Print the entire listing. Each line must match the original exactly. Return a JSON list in which every string is one line; blank lines are skipped.

Begin RECORDED DATA

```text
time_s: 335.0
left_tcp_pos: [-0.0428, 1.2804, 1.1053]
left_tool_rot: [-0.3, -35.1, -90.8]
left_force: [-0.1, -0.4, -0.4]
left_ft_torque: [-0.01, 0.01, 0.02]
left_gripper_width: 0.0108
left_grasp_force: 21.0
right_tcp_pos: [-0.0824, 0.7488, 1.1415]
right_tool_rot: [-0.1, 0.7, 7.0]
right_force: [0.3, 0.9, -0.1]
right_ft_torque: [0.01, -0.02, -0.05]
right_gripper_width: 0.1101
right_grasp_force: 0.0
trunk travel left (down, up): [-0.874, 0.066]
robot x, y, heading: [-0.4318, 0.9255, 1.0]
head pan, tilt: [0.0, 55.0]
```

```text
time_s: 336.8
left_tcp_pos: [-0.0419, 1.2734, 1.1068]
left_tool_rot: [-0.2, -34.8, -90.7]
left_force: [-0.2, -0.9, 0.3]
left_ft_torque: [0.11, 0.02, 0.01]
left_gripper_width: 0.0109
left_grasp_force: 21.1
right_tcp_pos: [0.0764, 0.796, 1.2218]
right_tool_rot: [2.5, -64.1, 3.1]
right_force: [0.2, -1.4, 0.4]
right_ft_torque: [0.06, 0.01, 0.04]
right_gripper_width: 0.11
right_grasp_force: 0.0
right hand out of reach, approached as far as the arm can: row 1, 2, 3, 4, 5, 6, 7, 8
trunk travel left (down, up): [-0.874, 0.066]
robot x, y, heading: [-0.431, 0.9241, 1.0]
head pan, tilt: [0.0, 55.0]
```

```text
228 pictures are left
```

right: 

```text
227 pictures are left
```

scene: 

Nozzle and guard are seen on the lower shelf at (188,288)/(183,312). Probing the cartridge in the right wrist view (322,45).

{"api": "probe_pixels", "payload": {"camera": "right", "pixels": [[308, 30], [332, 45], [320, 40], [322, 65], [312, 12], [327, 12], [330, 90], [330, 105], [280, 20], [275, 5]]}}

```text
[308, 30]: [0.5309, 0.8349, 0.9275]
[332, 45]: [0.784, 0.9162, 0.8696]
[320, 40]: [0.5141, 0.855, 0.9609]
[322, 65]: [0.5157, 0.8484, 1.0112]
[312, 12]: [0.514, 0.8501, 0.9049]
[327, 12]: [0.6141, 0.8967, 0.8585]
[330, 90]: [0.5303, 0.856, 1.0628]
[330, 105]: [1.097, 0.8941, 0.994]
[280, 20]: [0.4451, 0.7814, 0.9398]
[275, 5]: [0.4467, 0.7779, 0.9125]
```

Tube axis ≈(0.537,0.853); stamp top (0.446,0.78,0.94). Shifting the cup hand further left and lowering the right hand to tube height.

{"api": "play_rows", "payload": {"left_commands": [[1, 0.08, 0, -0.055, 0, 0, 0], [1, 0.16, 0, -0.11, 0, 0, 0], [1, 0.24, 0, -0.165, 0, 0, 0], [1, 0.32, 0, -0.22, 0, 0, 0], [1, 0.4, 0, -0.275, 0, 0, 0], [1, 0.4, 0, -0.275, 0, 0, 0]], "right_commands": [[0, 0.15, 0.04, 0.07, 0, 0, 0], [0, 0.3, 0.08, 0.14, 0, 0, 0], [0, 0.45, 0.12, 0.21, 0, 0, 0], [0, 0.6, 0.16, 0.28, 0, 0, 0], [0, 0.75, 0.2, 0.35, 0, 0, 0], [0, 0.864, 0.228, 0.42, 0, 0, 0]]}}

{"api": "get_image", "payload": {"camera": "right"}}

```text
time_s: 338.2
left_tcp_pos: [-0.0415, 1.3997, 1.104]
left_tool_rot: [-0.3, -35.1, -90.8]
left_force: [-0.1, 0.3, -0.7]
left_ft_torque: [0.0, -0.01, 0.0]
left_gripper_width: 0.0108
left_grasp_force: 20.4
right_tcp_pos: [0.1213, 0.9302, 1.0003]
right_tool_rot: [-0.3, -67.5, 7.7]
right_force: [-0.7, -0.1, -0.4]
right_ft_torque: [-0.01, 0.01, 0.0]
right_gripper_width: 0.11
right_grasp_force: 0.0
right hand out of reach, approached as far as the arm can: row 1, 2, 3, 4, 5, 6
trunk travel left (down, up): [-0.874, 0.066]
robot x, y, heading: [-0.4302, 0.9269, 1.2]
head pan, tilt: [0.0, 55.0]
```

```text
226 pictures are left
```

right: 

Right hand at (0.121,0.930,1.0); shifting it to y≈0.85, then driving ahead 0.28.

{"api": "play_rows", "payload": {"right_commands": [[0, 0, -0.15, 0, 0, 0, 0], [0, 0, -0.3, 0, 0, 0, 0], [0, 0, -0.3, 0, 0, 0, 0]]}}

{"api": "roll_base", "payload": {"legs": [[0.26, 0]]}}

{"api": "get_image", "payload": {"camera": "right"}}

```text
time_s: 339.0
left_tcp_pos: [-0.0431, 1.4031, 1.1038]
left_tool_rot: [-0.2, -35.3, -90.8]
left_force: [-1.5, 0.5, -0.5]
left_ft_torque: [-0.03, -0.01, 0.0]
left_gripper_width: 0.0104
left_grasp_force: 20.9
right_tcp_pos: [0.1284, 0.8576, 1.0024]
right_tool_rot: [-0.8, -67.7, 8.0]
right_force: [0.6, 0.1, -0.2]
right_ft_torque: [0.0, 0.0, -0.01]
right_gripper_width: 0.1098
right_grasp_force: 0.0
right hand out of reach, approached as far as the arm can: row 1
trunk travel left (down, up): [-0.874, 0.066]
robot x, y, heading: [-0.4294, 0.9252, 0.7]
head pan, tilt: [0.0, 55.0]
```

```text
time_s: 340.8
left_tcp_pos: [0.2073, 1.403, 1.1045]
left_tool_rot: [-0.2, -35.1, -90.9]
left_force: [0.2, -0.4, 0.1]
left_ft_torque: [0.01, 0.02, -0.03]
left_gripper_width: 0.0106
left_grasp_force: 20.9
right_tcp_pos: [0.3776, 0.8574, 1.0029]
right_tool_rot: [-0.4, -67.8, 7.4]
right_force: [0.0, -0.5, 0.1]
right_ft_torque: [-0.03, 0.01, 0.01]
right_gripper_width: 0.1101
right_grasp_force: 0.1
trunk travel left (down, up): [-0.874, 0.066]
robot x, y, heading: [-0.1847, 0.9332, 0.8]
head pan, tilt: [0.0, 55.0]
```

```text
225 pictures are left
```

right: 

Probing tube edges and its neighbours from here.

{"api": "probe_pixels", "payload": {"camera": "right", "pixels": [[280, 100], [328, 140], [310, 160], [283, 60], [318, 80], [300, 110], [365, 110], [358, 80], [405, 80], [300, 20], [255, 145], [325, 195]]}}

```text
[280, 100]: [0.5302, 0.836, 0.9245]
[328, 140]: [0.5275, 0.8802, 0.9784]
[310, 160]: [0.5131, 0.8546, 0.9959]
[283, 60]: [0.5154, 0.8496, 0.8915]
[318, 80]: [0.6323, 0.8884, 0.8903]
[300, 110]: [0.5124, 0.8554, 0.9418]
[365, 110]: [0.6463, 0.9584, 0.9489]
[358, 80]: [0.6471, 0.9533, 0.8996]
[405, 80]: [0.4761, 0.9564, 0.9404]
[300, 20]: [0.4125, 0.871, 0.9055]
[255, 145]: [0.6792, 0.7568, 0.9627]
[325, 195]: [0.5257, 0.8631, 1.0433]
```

End RECORDED DATA

■ THE COMPLETED TASK ■
[
  "```text",
  "time_s: 335.0",
  "left_tcp_pos: [-0.0428, 1.2804, 1.1053]",
  "left_tool_rot: [-0.3, -35.1, -90.8]",
  "left_force: [-0.1, -0.4, -0.4]",
  "left_ft_torque: [-0.01, 0.01, 0.02]",
  "left_gripper_width: 0.0108",
  "left_grasp_force: 21.0",
  "right_tcp_pos: [-0.0824, 0.7488, 1.1415]",
  "right_tool_rot: [-0.1, 0.7, 7.0]",
  "right_force: [0.3, 0.9, -0.1]",
  "right_ft_torque: [0.01, -0.02, -0.05]",
  "right_gripper_width: 0.1101",
  "right_grasp_force: 0.0",
  "trunk travel left (down, up): [-0.874, 0.066]",
  "robot x, y, heading: [-0.4318, 0.9255, 1.0]",
  "head pan, tilt: [0.0, 55.0]",
  "```",
  "```text",
  "time_s: 336.8",
  "left_tcp_pos: [-0.0419, 1.2734, 1.1068]",
  "left_tool_rot: [-0.2, -34.8, -90.7]",
  "left_force: [-0.2, -0.9, 0.3]",
  "left_ft_torque: [0.11, 0.02, 0.01]",
  "left_gripper_width: 0.0109",
  "left_grasp_force: 21.1",
  "right_tcp_pos: [0.0764, 0.796, 1.2218]",
  "right_tool_rot: [2.5, -64.1, 3.1]",
  "right_force: [0.2, -1.4, 0.4]",
  "right_ft_torque: [0.06, 0.01, 0.04]",
  "right_gripper_width: 0.11",
  "right_grasp_force: 0.0",
  "right hand out of reach, approached as far as the arm can: row 1, 2, 3, 4, 5, 6, 7, 8",
  "trunk travel left (down, up): [-0.874, 0.066]",
  "robot x, y, heading: [-0.431, 0.9241, 1.0]",
  "head pan, tilt: [0.0, 55.0]",
  "```",
  "```text",
  "228 pictures are left",
  "```",
  "right: ",
  "```text",
  "227 pictures are left",
  "```",
  "scene: ",
  "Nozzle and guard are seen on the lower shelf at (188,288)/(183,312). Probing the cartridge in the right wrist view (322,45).",
  "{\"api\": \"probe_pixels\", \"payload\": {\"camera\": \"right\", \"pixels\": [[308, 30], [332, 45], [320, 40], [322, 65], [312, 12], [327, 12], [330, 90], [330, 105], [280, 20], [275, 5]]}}",
  "```text",
  "[308, 30]: [0.5309, 0.8349, 0.9275]",
  "[332, 45]: [0.784, 0.9162, 0.8696]",
  "[320, 40]: [0.5141, 0.855, 0.9609]",
  "[322, 65]: [0.5157, 0.8484, 1.0112]",
  "[312, 12]: [0.514, 0.8501, 0.9049]",
  "[327, 12]: [0.6141, 0.8967, 0.8585]",
  "[330, 90]: [0.5303, 0.856, 1.0628]",
  "[330, 105]: [1.097, 0.8941, 0.994]",
  "[280, 20]: [0.4451, 0.7814, 0.9398]",
  "[275, 5]: [0.4467, 0.7779, 0.9125]",
  "```",
  "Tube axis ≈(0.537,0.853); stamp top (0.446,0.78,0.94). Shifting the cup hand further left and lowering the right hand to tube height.",
  "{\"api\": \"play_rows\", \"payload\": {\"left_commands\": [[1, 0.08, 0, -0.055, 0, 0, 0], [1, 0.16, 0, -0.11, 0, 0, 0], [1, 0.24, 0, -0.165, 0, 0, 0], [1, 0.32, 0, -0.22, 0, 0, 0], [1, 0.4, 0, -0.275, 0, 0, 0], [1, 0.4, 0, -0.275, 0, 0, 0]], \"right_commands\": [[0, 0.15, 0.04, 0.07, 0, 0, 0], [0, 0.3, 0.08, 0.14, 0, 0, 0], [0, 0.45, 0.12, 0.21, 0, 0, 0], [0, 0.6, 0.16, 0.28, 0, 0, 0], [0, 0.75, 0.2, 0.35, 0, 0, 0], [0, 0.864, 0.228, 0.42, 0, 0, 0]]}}",
  "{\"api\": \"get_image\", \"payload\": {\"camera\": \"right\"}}",
  "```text",
  "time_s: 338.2",
  "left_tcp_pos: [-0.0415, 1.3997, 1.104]",
  "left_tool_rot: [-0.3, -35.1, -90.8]",
  "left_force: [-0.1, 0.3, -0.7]",
  "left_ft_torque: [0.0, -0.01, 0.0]",
  "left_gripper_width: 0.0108",
  "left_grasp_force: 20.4",
  "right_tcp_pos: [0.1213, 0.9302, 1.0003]",
  "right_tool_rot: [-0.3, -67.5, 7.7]",
  "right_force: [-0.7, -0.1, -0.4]",
  "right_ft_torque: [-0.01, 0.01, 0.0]",
  "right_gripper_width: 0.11",
  "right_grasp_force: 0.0",
  "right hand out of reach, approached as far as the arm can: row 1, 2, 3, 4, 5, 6",
  "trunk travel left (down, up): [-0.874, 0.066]",
  "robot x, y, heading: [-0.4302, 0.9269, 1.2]",
  "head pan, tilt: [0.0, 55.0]",
  "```",
  "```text",
  "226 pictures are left",
  "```",
  "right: ",
  "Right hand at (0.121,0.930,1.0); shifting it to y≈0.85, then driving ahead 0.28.",
  "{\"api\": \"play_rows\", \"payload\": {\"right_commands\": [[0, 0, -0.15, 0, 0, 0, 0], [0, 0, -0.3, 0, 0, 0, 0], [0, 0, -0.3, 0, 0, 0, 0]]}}",
  "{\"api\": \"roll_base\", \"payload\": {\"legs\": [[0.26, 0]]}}",
  "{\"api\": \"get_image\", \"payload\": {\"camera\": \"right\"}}",
  "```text",
  "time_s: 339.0",
  "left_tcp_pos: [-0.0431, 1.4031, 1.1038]",
  "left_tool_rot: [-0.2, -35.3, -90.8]",
  "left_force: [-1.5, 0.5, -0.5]",
  "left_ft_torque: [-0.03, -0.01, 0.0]",
  "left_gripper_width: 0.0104",
  "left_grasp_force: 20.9",
  "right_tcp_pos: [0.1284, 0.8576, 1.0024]",
  "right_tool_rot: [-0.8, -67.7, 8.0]",
  "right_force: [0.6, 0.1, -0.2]",
  "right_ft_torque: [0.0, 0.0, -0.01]",
  "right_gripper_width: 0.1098",
  "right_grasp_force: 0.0",
  "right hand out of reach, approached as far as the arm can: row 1",
  "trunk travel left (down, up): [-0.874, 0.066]",
  "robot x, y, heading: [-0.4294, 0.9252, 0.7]",
  "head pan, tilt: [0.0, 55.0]",
  "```",
  "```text",
  "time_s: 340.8",
  "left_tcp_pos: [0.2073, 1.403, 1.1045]",
  "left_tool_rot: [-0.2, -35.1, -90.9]",
  "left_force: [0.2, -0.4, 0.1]",
  "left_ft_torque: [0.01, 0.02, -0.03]",
  "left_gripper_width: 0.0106",
  "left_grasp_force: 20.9",
  "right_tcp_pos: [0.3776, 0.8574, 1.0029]",
  "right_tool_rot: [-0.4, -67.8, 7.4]",
  "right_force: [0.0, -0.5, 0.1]",
  "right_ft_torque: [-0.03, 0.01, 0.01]",
  "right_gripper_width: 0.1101",
  "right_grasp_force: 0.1",
  "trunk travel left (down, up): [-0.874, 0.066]",
  "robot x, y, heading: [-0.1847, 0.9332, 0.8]",
  "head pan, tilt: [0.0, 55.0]",
  "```",
  "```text",
  "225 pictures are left",
  "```",
  "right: ",
  "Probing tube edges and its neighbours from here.",
  "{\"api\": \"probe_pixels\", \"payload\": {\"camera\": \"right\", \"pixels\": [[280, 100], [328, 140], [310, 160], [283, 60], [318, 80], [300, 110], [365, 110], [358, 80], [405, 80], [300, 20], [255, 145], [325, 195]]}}",
  "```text",
  "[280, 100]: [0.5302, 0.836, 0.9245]",
  "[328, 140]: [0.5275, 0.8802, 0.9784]",
  "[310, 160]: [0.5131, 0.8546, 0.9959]",
  "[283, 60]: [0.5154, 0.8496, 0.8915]",
  "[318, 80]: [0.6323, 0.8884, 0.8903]",
  "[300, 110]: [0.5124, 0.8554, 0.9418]",
  "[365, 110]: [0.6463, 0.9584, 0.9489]",
  "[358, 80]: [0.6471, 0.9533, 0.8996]",
  "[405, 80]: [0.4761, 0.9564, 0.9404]",
  "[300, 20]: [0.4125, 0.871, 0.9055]",
  "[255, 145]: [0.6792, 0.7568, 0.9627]",
  "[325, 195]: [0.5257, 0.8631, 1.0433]",
  "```"
]